[To be done]
Copy the whole excerpted passage, the one that starts with "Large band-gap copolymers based".

[Excerpted passage]
......

Large band-gap copolymers based on a 1,2,5,6-naphthalenediimide unit for polymer solar cells with high open circuit voltages and power conversion efficiencies

Abstract

In this paper, we developed new types of efficient large band-gap copolymers, PBDTA-INDI and PBDTT-INDI, based on a 1,2,5,6-naphthalenediimide (1,2,5,6-INDI) acceptor block for polymer solar cells (PSCs). PBDTA-INDI and PBDTT-INDI have band-gaps of 2.0 eV and 1.98 eV, which are comparable to that of the widely studied P3HT. Both copolymers also possess low-lying HOMO energy levels below −5.40 eV, which are expected to lead to high V_oc values for their PSCs. The XRD analysis indicates their good molecular packing properties. Their photovoltaic properties were evaluated by using conventional devices with a structure of ITO/PEDOT:PSS/copolymer:PC₇₁BM/Ca/Al fabricated under different conditions. The PBDTA-INDI and PBDTT-INDI devices showed a relatively poor performance with PCEs of 2.83% and 4.13% with pure chlorobenzene (CB) solvent by adding 3 vol% DIO. The device performance was largely improved by using a co-solvent of CB and chloroform (CF) with increased PCEs of 3.76% and 5.01%. After employing the thermal annealing (TA) treatment, the PCEs of PBDTA-INDI and PBDTT-INDI devices were finally increased to 5.04% and 6.35%. The gradually increased device performance would be attributed to the gradually optimized morphology of the related active blend films, which significantly induced a higher EQE response and hole mobility, giving rise to higher J_sc and FF values. Our results indicated that 1,2,5,6-naphthalenediimide is a promising acceptor block to build high-performance large band-gap copolymers for potential applications in single-junction and tandem PSCs in the future.

......

[Given material]
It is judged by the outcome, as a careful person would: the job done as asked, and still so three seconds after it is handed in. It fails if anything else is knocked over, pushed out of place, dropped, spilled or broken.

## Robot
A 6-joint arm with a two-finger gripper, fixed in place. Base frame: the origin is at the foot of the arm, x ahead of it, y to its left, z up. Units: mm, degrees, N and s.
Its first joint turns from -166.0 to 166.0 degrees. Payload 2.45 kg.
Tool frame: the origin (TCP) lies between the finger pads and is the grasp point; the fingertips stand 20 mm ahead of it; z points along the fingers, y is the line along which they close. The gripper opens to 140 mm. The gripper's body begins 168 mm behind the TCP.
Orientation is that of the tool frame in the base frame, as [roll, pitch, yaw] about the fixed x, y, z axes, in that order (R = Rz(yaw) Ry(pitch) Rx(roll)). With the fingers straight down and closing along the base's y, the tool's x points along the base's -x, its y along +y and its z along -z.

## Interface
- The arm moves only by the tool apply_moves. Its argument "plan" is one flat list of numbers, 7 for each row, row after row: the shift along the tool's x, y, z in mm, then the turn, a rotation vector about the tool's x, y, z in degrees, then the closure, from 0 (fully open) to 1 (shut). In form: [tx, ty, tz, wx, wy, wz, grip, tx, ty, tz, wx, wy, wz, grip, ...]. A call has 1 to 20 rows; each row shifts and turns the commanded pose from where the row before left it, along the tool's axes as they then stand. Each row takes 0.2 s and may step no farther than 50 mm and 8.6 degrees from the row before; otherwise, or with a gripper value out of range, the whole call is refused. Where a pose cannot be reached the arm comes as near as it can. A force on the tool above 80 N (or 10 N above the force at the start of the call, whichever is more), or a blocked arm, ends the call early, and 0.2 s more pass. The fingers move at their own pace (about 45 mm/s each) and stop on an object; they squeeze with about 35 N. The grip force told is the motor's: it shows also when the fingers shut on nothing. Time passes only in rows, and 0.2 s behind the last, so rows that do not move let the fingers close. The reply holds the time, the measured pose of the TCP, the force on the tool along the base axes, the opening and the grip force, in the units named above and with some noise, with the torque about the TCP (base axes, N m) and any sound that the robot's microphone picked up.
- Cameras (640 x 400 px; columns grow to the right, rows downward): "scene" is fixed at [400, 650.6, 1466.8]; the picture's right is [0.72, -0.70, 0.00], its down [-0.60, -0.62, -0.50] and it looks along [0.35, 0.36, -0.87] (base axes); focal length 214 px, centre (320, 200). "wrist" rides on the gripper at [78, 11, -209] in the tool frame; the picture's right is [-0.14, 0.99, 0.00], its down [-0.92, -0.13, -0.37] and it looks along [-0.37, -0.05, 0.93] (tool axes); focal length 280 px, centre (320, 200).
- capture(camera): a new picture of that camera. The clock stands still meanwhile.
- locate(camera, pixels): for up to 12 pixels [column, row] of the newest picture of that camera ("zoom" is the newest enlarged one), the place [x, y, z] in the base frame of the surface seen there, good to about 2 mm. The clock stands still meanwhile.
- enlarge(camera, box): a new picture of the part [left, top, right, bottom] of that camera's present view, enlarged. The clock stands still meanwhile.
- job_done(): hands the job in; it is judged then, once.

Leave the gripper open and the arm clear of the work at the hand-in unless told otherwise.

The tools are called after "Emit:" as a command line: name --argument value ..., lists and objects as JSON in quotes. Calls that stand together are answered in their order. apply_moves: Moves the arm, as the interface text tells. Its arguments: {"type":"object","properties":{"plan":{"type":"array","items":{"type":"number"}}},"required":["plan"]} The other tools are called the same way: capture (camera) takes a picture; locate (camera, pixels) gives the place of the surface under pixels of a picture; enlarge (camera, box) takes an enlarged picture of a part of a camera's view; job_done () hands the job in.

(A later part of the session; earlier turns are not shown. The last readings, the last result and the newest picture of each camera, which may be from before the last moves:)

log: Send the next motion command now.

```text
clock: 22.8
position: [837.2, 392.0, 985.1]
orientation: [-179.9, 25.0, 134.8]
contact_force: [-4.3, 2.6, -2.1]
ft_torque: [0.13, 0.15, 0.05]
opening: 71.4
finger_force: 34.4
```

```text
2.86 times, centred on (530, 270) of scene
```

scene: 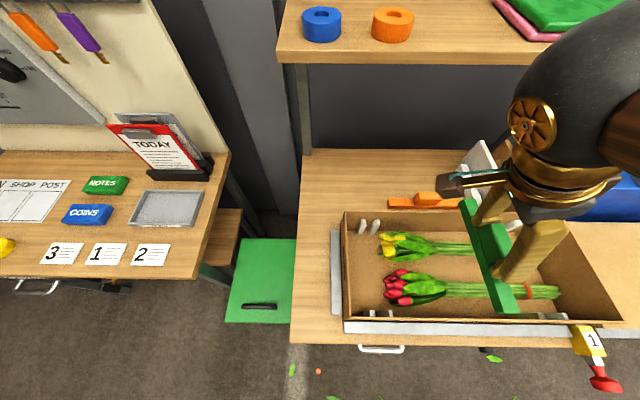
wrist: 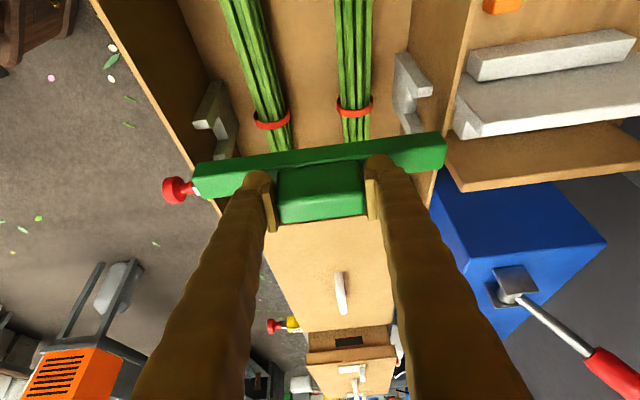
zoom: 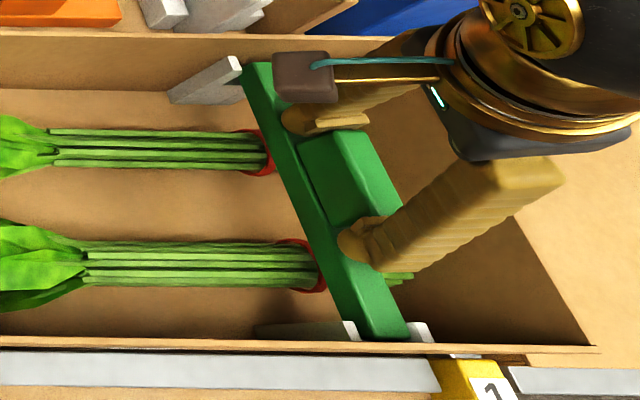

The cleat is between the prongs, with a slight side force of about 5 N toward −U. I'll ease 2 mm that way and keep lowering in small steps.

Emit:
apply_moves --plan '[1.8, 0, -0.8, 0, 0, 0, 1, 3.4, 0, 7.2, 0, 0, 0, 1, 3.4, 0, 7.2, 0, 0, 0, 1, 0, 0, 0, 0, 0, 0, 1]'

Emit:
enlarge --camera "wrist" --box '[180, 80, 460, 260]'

......

[Worked solution]
Large band-gap copolymers based on a 1,2,5,6-naphthalenediimide unit for polymer solar cells with high open circuit voltages and power conversion efficiencies

Abstract

In this paper, we developed new types of efficient large band-gap copolymers, PBDTA-INDI and PBDTT-INDI, based on a 1,2,5,6-naphthalenediimide (1,2,5,6-INDI) acceptor block for polymer solar cells (PSCs). PBDTA-INDI and PBDTT-INDI have band-gaps of 2.0 eV and 1.98 eV, which are comparable to that of the widely studied P3HT. Both copolymers also possess low-lying HOMO energy levels below −5.40 eV, which are expected to lead to high V_oc values for their PSCs. The XRD analysis indicates their good molecular packing properties. Their photovoltaic properties were evaluated by using conventional devices with a structure of ITO/PEDOT:PSS/copolymer:PC₇₁BM/Ca/Al fabricated under different conditions. The PBDTA-INDI and PBDTT-INDI devices showed a relatively poor performance with PCEs of 2.83% and 4.13% with pure chlorobenzene (CB) solvent by adding 3 vol% DIO. The device performance was largely improved by using a co-solvent of CB and chloroform (CF) with increased PCEs of 3.76% and 5.01%. After employing the thermal annealing (TA) treatment, the PCEs of PBDTA-INDI and PBDTT-INDI devices were finally increased to 5.04% and 6.35%. The gradually increased device performance would be attributed to the gradually optimized morphology of the related active blend films, which significantly induced a higher EQE response and hole mobility, giving rise to higher J_sc and FF values. Our results indicated that 1,2,5,6-naphthalenediimide is a promising acceptor block to build high-performance large band-gap copolymers for potential applications in single-junction and tandem PSCs in the future.